> [THE EXERCISE] Check each line of the material below for "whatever", then copy the ones that contain it.

[Start of COLLECTED MATERIAL]

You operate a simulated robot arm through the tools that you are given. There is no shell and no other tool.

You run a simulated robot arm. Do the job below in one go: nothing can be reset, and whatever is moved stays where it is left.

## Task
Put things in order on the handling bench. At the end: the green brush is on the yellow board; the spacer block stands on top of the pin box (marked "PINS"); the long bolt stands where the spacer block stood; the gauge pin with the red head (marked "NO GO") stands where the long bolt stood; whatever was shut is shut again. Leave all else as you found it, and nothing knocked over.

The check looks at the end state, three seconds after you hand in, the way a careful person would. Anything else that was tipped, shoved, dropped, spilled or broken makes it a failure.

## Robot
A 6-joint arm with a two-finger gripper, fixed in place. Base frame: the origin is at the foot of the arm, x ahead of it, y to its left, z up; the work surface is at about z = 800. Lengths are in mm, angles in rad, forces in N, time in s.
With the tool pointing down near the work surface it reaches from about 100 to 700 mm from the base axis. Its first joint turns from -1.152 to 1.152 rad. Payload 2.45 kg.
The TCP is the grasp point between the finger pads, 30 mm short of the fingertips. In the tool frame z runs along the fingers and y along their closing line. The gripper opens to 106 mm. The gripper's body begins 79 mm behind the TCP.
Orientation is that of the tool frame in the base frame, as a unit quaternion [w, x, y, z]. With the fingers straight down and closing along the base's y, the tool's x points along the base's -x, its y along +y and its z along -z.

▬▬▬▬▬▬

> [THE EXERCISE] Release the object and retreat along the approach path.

[End of COLLECTED MATERIAL]

> [RESULT]
You run a simulated robot arm. Do the job below in one go: nothing can be reset, and whatever is moved stays where it is left.
Put things in order on the handling bench. At the end: the green brush is on the yellow board; the spacer block stands on top of the pin box (marked "PINS"); the long bolt stands where the spacer block stood; the gauge pin with the red head (marked "NO GO") stands where the long bolt stood; whatever was shut is shut again. Leave all else as you found it, and nothing knocked over.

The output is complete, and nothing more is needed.